# START OF Supplied entries

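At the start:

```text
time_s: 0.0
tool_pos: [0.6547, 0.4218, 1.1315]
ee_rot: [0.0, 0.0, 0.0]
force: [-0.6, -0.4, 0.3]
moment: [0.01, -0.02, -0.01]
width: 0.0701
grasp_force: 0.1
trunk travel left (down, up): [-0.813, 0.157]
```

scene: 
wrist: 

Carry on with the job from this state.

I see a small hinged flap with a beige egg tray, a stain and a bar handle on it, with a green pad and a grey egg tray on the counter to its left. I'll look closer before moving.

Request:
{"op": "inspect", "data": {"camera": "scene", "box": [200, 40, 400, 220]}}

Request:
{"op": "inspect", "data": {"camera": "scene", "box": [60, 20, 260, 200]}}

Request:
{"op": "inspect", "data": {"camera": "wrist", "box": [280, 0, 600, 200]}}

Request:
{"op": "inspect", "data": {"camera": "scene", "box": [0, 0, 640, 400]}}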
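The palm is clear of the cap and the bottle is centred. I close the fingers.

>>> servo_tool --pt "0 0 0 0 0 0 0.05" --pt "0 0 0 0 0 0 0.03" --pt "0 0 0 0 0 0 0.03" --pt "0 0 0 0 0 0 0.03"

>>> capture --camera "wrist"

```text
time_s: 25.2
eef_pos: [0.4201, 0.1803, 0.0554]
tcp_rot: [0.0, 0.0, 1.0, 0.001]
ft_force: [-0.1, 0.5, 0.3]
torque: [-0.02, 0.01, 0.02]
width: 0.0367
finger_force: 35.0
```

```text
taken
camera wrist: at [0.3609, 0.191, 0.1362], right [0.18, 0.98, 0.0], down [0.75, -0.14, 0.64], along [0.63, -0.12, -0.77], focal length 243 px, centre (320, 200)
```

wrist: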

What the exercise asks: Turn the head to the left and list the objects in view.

# END OF Supplied entries
# START OF Page excerpt

2020年12月29日、98歳でその人生に幕を閉じたピエール・カルダン氏。新陳代謝の激しいブランドを擁する巨大コングロマリットとは距離を置き、亡くなる間際まで采配を振るった伝説のデザイナーだ。彼の成し遂げた偉業、多くのデザイナーに影響を与えたクリエーション、 心に染みる名言集を振り返ってみよう。

参考文献:「Le temps et la mode 時代とモード」(ピエール・カルダン ジャパン社

© House of Cardin - The Ebersole Hughes Company

ピエール・カルダン

ピエール・カルダン

1922年7月2日イタリアのヴェニス近郊で生まれ、2歳の時にフランスへ一家で移住。

1945年、パリに移りマダム・パカンのアトリエでファッションを学び、その後コレクションデビュー時のクリスチャン・ディオールのもとで働いた後、1950年に独立。バレエ、演劇、映画のコスチュームなどを多く手がけ、1953年に初めてのオートクチュールコレクションを発表し一躍注目を浴びる。

「私の目標は一般の人の服を作ることだ」と宣言し、1959年ブルジョワだけを相手にしていたオートクチュールから脱却。デパートで気軽に買えるプレタポルテに業界で初本格参入し、斬新な素材選びと未来的なコスモコール・ルックで若者を熱狂させた。

ファッション後進国だった日本や、社会主義国の中国やソビエト連邦などに積極的に進出し活躍の場を広げる傍ら、ライセンス契約をファッション業界で初導入し、飛行機や自動車からタオルまであらゆるライフスタイルに関わる商品をデザイン。

布の魔術師、ファッションの革命児として評価される一方、先鋭的すぎてファッション業界から敬遠されるなど苦労やドラマもさまざま。女優のジャンヌ・モローとの運命的な恋、門前払いされた老舗レストラン「マキシム・ド・パリ」のリベンジ買収、演劇支援のために情熱を注いだ劇場「エスパス・ピエール・カルダン」……。波乱万丈な人生を送りながらも、常に“装う”ことの楽しさを伝え続けたファッションの伝道師こそ、ピエール・カルダンなのだ。

# END OF Page excerpt

Reproduce the wording of the page excerpt between "ファッション後進国だった日本" and "の伝道師こそ、ピエール・カルダンなのだ。", with both ends included.

ファッション後進国だった日本や、社会主義国の中国やソビエト連邦などに積極的に進出し活躍の場を広げる傍ら、ライセンス契約をファッション業界で初導入し、飛行機や自動車からタオルまであらゆるライフスタイルに関わる商品をデザイン。

布の魔術師、ファッションの革命児として評価される一方、先鋭的すぎてファッション業界から敬遠されるなど苦労やドラマもさまざま。女優のジャンヌ・モローとの運命的な恋、門前払いされた老舗レストラン「マキシム・ド・パリ」のリベンジ買収、演劇支援のために情熱を注いだ劇場「エスパス・ピエール・カルダン」……。波乱万丈な人生を送りながらも、常に“装う”ことの楽しさを伝え続けたファッションの伝道師こそ、ピエール・カルダンなのだ。